Pres. Lupo Est. Fiale Ric. Marcianò ed altri
Rifiuti. Discarica abusiva e confisca area in comproprietà indivisa
La confisca prevista dall’art. 256 co. 3 D.Lv. 152-06 non può essere disposta dal giudice, in caso di comproprietà indivisa dell\'area, nei confronti di quei comproprietari che non siano responsabili, quanto meno a titolo di concorso, del reato di discarica abusiva, non potendo applicarsi la misura di sicurezza, ablativa della proprietà, in danno di persone che non hanno commesso alcun illecito penalmente rilevante e non avendo l\'area medesima natura intrinsecamente criminosa. La restituzione dell\' intero bene, però, ad uno o più titolari della comproprietà indivisa rimasti estranei al reato, consentirebbe anche al proprietario condannato di riacquistare la piena disponibilità dell\'immobile, con evidente elusione della "ratto" della norma, che va individuata nell\' opposta esigenza di evitare che l\'area interessata rimanga nella disponibilità del proprietario il quale la abbia già utilizzata come strumento del reato.
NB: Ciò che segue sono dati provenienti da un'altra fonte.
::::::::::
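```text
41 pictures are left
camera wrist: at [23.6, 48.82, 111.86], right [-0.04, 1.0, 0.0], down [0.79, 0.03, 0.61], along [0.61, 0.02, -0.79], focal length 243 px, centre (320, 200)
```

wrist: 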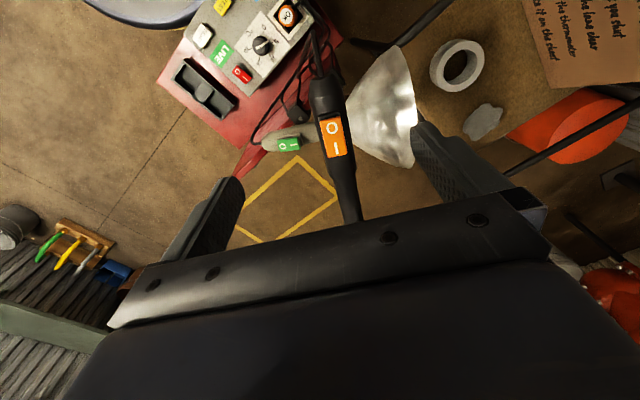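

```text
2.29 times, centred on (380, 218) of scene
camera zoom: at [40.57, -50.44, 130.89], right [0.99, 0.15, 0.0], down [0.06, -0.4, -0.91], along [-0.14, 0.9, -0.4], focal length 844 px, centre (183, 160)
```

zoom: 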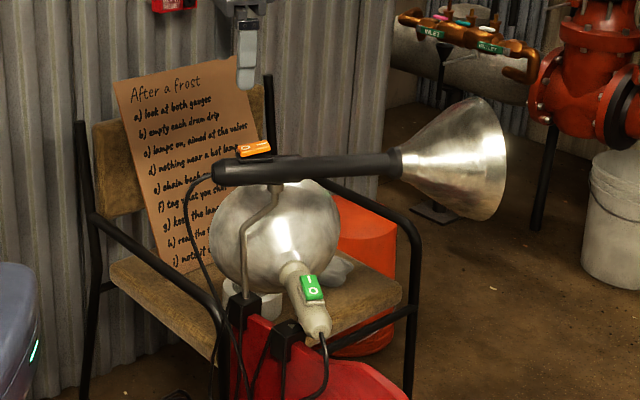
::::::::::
Affinché, pertanto, il diritto del terzo estraneo al reato non venga sacrificato, la quota di spettanza di esso estraneo potrà essergli restituita come proprietà singolare sulla quale il reo non abbia diritto di disporre
Svolgimento del processo
La Corte di Appello di Reggio Calabria, con sentenza del 25 ottobre 2006, confermava la sentenza 17 maggio 2005 del Tribunale monocratico di quella città, che aveva affermato la responsabilità penale di Marcianò Pasquale, Marcianò Consolato e Sgroi Elia Francesca in ordine al reato di cui:
- all’art. 51, 3° comma, D.Lgs. n. 22/1997, per avere realizzato e gestito, in concorso tra loro, una discarica non autorizzata di rifiuti in un fondo di proprietà comune - acc. in Reggio Calabria, il 7 maggio 2003
e, riconosciute circostanze attenuanti generiche, aveva condannato ciascuno alla pena di mesi quattro di arresto ed euro 3.000,00 di ammenda, disponendo la confisca dell’area e concedendo a tuffi il beneficio della sospensione condizionale.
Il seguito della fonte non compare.